Underwriting: Investment banks underwrite new debt and equity for companies. Investment banks can underwrite these deals, which includes evaluating and assuming some of the risk. This commonly happens during an IPO.
Mergers & Acquisitions: Investment banks help to facilitate mergers & acquisitions (M&A) and advise companies through the process. M&A refers to the consolidation of companies, whether through a partnership or a purchase.
Sales and Trading: Investment banks help to match up buyers and sellers of securities and other financial products.
Asset Management: Investment banks can help their clients to manage investments such as securities and other assets. This includes analyzing the company’s financials, performing research on stock and investment options, and making recommendations to clients to help them grow their portfolios.
Investment banks serve companies, governments, and other entities who need to raise capital. The size of the company or entity helps to determine what kind of investment bank it should hire. Some specialize in helping large companies, while others work specifically with small deals in a specific region.
As an individual, you would not turn to an investment bank to help manage your assets and investment. Instead, you would work with a financial advisor who helps individuals.
There are three primary types of investment banks:
Boutique banks are the smallest investment banks in the industry. This category of banks can be further broken down into two more specific categories: regional boutique banks and elite boutique banks.
Regional boutique banks: As the name suggests, these investment banks offer services only in a particular region. They typically have few employees, close the smallest deals, and only offer a limited menu of services. For example, one regional boutique bank might specialize in mergers and acquisitions for small corporations in the midwest United States.
Elite boutique banks: This type of investment bank usually looks very different from its regional counterpart. These boutique banks typically specialize in a select number of investment banking services. For example, one might specialize in advisory work for M&A, restructuring, and capital-raising. Despite the term “boutique,” the deals these investment banks work on can be quite large.
A step up from the boutique banks is the middle-market banks. They typically offer a full range of investment banking services, but with smaller deals than the largest of the investment banks.
Bulge bracket investment banks
Bulge bracket banks are the large, full-service investment banks whose names you probably recognize. These names include Goldman Sachs, Morgan Stanley, Bank of America, and JPMorgan Chase.
Bulge bracket banks typically have the largest clients and handle the largest deals.
Because bulge bracket banks are so large, they often run a commercial banking operation in addition to their investment banking division.
When you hear the word “bank,” you probably think of the bank where you house your checking and savings accounts and deposit your paychecks. This is nothing like what investment banks do.
Investment banks deal with buying, selling, and tracking securities. Commercial banks, on the other hand, primarily deal with deposits and loans for individuals or companies.
Investment banks and commercial banks both provide services to businesses, but they are very different types of services.
Before 1933, banks often combined both investment and commercial banking divisions.

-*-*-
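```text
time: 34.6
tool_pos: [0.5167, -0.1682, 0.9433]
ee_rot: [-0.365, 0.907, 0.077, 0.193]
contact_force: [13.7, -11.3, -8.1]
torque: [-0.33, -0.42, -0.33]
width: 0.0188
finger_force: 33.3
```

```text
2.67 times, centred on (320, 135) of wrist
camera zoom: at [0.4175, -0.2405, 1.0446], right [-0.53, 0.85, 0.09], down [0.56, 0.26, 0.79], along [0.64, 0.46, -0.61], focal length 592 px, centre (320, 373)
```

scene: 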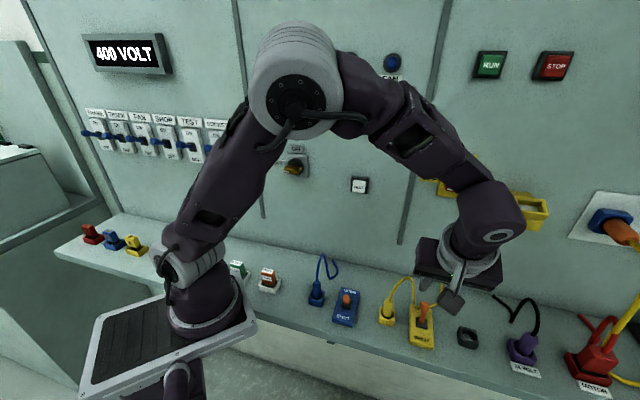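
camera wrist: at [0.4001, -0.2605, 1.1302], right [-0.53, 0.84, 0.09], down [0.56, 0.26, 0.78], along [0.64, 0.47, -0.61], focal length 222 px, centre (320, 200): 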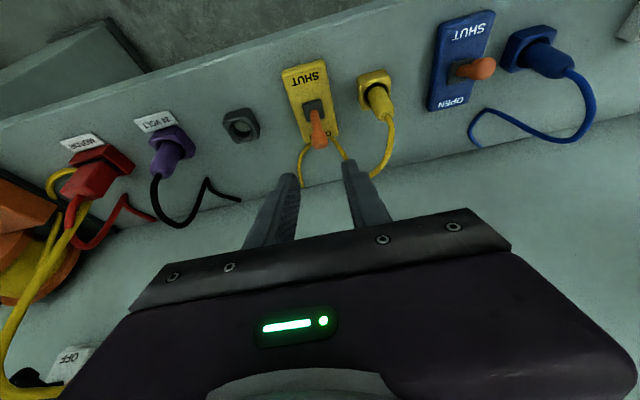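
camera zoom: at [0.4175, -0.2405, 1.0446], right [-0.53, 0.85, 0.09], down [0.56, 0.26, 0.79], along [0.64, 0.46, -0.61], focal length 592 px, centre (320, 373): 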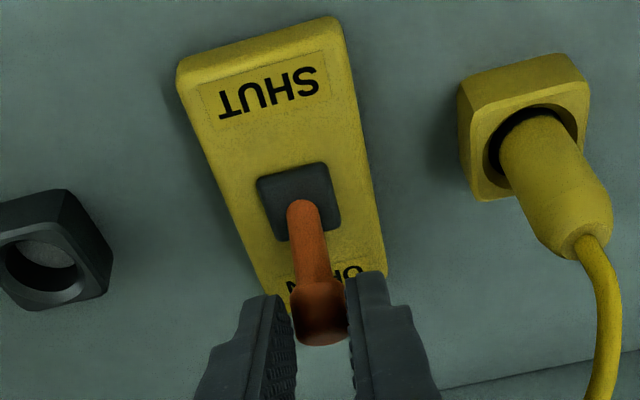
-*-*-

However, the Glass-Steagall Act of that year prevented them from doing that.
The Glass-Steagall Act prohibited securities firms and investment banks from taking deposits and prohibited commercial banks from acting as investment banks. The bill was meant to make banks safer for consumers and to restore confidence in the banking system.
Even though the Glass-Steagall Act was repealed in 1999, most banks still either only engage in one type of banking or they keep their investment banking and commercial banking divisions completely separate.
An investment banker is someone who helps to assist corporations and other entities with mergers & acquisitions, capital creation, the buying and selling of securities, and other asset and investment management. Investment bankers often do this work through a job at an investment bank. Investment bankers act like financial advisors, but for companies.
Investment bankers work with the clients hiring the investment banks in order to help them reach their financial goals.
For example, in a mergers and acquisitions (M&A) transaction, an investment banker in this scenario would represent either the company doing the acquiring or the one being acquired.
Investment bankers can also have a hands-on role in helping companies to raise capital. They do this by facilitating the sale and trade of securities and underwriting these deals.
Because of the financial nature of the job, investment bankers need to be well-versed in math and financial matters.
Additionally, investment bankers need to have excellent communication and people skills. A big part of their job is building relationships in order to gain or maintain clients.
Jobs in investment banking can be very attractive because they tend to come with high salaries. According to the Bureau of Labor Statistics, the median pay for a job in securities, commodity contracts, and other financial investments is $97,110.
While the pay for investment bankers tends to be a lot higher than the average professional, the hours tend to be long as well, often far exceeding the traditional 40 workweeks.
While there’s no single path to follow to become an investment banker, there are certain core competencies that are required.
Mathematics is an essential element of a job in investment banking, so many investment bankers have a degree in math, accounting, or finance.
While education above and beyond a bachelor’s degree is not necessarily required, many choose to pursue a graduate-level degree such as a Master of Business Administration (MBA).
Most of the training to become an investment banker happens at an investment bank or firm. Individuals start in an entry-level job — such as being an analyst — to learn the ropes of the industry and hone the skills necessary to move up.
Once someone has become employed as an investment banker, they have to register as a representative of their firm with the Financial Industry Regulatory Authority (FINRA).
Investment bankers may also have to pass a specific “series” exam based on the job responsibilities they will have.
Over the next 10 years, job prospects for investment banking roughly match the average for all occupations. However, the Bureau of Labor Statistics states that job prospects for financial services might slow, partly as a result of consolidation in the financial services industry.